Bilgehan Ercan, bu gidişata karşı üretimde ısrarlı. Şehir içinde üretim yapmakta direniyor, direnemediği noktaya gelirse şehir dışında fabrikasını taşıyacak, ama yine işine devam edecek. Bu zeytin, burası da zeytin memleketi, dedi ya. Zeytin olduğu sürece zeytinyağı da ü-re-ti-le-cek!

ZEYTİNYAĞININ TURU

Üç ayda oluyor bitiyor her şey. Zeytin geldiği zaman hepsinin sıkılması lazım, yağın kaliteli olması için beklememesi lazım.
  • Biz zeytin memleketiyiz. Zeytinyağının kilosu nasıl oldu da 500 liralara dayandı? Kötü hava koşulları mı sadece?

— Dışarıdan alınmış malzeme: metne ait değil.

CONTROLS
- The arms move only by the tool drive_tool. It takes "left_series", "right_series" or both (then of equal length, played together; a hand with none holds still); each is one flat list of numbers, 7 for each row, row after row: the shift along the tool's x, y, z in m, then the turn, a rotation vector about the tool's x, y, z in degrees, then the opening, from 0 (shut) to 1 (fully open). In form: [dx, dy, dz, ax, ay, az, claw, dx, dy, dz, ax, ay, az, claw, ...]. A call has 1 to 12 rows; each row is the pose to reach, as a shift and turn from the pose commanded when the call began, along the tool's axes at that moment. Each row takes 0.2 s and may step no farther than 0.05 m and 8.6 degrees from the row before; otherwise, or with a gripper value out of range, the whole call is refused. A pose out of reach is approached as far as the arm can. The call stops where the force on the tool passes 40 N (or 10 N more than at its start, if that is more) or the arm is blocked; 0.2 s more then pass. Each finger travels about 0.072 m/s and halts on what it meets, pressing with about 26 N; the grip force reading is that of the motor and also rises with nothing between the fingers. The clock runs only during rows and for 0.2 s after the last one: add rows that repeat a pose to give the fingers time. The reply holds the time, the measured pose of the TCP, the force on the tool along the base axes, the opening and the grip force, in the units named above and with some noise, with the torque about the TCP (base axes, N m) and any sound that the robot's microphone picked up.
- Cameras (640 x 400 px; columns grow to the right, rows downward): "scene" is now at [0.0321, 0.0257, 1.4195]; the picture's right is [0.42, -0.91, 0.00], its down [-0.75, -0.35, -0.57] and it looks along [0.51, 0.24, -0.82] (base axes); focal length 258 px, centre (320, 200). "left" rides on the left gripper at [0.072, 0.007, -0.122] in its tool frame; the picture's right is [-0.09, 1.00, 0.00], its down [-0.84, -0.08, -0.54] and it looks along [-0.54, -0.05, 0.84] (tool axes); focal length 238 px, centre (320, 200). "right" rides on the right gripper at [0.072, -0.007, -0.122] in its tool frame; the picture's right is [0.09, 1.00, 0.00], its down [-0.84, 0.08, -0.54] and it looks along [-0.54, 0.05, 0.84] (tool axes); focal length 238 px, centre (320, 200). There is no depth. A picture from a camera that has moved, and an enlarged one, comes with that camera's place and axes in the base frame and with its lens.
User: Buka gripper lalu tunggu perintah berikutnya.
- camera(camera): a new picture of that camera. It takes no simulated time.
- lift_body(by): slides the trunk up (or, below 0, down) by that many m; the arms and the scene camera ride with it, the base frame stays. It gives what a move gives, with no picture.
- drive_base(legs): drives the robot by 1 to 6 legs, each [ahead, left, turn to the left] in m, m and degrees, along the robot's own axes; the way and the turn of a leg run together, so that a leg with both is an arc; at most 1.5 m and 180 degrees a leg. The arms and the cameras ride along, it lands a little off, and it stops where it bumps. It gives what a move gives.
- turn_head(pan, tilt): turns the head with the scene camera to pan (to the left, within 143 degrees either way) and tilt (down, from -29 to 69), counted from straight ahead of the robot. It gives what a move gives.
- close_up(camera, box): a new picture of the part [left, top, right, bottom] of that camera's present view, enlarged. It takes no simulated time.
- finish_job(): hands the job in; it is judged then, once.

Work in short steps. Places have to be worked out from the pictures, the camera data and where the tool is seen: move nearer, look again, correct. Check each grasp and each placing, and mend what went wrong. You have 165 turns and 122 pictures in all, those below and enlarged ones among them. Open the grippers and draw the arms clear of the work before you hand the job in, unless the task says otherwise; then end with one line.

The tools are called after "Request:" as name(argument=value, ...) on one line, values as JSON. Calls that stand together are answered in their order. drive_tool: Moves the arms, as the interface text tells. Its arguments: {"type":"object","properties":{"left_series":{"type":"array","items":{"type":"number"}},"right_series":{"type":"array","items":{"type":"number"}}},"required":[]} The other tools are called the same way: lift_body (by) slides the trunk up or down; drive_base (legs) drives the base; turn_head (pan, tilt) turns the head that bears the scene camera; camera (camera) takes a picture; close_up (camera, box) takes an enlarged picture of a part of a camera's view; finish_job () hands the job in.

“Bizde üretilen zeytinyağının 5 ya da 6’da 1’i Türkiye’de tüketiliyor, geri kalan zaten ihracata gidiyor. Avrupa'da bir menşei yasası çıkardılar. Ürünün nereden geldiğini ambalajın arkasına yazmak mecburiyetindeler. Buradan dökmeye, tankerlere dökülüyor. Oradan Cebelitarık'tan çıkıp İspanya'ya girdiği zaman menşei İspanya! Yağ, İspanya'nın yağı olmuş oluyor. Bizde hala geçen seneden 180 bin ton stok var deniyor. Bu işler arz talep meselesi, serbest piyasa yasası işliyor. Zeytinyağının borsası var, günlük zeytinyağı fiyatlarını takip edersiniz. Orada toptan fiyatları vardır, bir de perakende var ki, onun biraz üstünde vitrinde bulunabilir.”

İLK KEZ CHP’Lİ BELEDİYE İMARA AÇTI

Urla’da zeytin alanlarının imara açılması, ilk kez CHP’li Belediye Başkanı Bülent Baratalı dönemine denk geldi. 1976-1998 yıllarında en uzun süre belediye başkanlığı yapan Baratalı’nın görev süresinde kent dokusu değişti. Bir görüşe göre “Urla’nın gelişmesi ve kalkınmasında rol oynadı”. Diğer görüşe göre, “Özal dönemi liberal ekonomiden payını aldı. Zeytinlikler önce istimlak edildi, daha sonra imara açılarak satışa çıkartıldı.”